Et le rôle du manager de proximité dans tout cela ?

On n’est heureux que si l’on a le sentiment de contribuer. Et l’on contribuera d’autant plus qu’on sent que l’on a un retour. Pour le manager, c’est exactement le même mécanisme que pour n’importe quel salarié. L’engagement qu’il manifeste chaque jour – en assurant le bon ordre de ses équipes, en les élevant, en déléguant intelligemment – doit être reconnu par sa propre hiérarchie. Il faut donc lui offrir un cadre de travail adapté, des perspectives de formation et de promotion, et ce que j’appelle les « zakouskis » : cinq formes concrètes d’attention que l’entreprise peut avoir envers ses collaborateurs. Il s’agit de prendre en compte les situations d’aidants, la parentalité (quand la crèche ferme ou que les grands-parents sont loin, tout change), la prévention santé, le sport et l’éducation financière.
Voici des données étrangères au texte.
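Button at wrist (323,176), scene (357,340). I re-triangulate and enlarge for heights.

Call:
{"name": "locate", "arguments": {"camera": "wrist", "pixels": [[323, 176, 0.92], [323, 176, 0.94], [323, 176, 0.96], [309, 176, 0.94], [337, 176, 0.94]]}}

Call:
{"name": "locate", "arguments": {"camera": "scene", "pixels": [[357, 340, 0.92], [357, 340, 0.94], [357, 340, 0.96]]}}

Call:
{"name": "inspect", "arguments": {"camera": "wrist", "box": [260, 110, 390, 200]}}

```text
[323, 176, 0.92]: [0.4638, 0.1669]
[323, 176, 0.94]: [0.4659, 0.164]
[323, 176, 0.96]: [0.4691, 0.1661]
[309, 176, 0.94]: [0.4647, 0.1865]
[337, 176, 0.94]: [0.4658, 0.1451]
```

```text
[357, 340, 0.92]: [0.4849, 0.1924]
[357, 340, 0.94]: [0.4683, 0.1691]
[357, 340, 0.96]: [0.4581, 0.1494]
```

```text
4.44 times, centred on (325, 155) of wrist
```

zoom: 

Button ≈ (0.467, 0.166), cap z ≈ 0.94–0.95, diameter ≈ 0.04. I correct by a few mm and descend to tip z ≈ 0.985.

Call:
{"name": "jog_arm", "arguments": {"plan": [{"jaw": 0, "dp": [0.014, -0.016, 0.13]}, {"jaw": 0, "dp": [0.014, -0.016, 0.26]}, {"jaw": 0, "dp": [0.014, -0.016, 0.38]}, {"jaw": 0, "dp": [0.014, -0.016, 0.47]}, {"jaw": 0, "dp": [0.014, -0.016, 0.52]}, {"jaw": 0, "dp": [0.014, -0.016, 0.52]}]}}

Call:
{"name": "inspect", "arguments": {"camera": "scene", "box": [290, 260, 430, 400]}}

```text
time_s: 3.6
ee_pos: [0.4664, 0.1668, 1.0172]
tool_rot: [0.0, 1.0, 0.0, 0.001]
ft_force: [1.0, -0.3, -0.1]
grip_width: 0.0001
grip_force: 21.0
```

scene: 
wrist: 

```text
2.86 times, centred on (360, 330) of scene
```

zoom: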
Ce sont des gestes simples, mais décisifs.

Pour l’entreprise, c’est un investissement valable ?

Bien sûr. Encore faut-il avoir en tête que la vraie richesse d’une entreprise, ce sont ses collaborateurs. La qualité de ses troupes, et la fluidité de l’information. J’ai vu des entreprises perdre en cohésion simplement en changeant de site, parce que le lieu n’était pas attractif pour les salariés. Ce sont des signaux à ne pas négliger !

Justement, comment avez-vous géré le déménagement des équipes d’ADP de Paris vers Roissy ?

Un déménagement a toujours une bonne raison, qu’il faut assumer pleinement. Dans notre cas, il s’agissait de renforcer la crédibilité d’ADP vis-à-vis des compagnies aériennes, de montrer une présence opérationnelle sur le terrain. En 2013, lors d’une crise de neige, on m’avait conseillé de rester au siège, dans le centre de Paris, et de ne pas aller à Roissy. J’y suis allé quand même, ce qui m’a permis de beaucoup mieux gérer la crise, tant sur le plan opérationnel que médiatique. Le déménagement était nécessaire : pour être légitime, il faut vivre la réalité des opérations. Mais il fallait aussi respecter les contraintes personnelles. J’ai donc instauré une clause de conscience : chaque salarié pouvait refuser le transfert à Roissy, sans justification. Très peu y ont eu recours, mais cela a évité bien des tensions. Et pour ceux qui refusaient, on proposait un poste à Orly. Entre Paris, Orly et Roissy, on offrait une vraie flexibilité. C’était un message fort : la parole des salariés compte.

Et le télétravail, comment s’intègre-t-il dans cette logique ?

Dans une entreprise comme ADP, avec des sites de travail souvent éloignés des domiciles, le télétravail a été une véritable avancée, notamment pour les fonctions support comme les juristes. Éviter les trajets quotidiens jusqu’à Roissy, c’est un gain considérable de qualité de vie. Mais le risque, c’est l’isolement. Travailler seul, dans une cuisine, sans cadre collectif, peut nuire à l’engagement. C’est pourquoi j’ai proposé la création de centres de télétravail décentralisés dans Paris, proches du domicile des collaborateurs. Dans le 17e, le 20e arrondissement… L’idée était d’associer flexibilité et lien humain. Le projet n’a pas abouti, mais je reste convaincu que c’est une piste d’avenir. Quoi qu’il en soit, plus les entreprises montrent de petites attentions à leurs salariés, plus elles les fidélisent.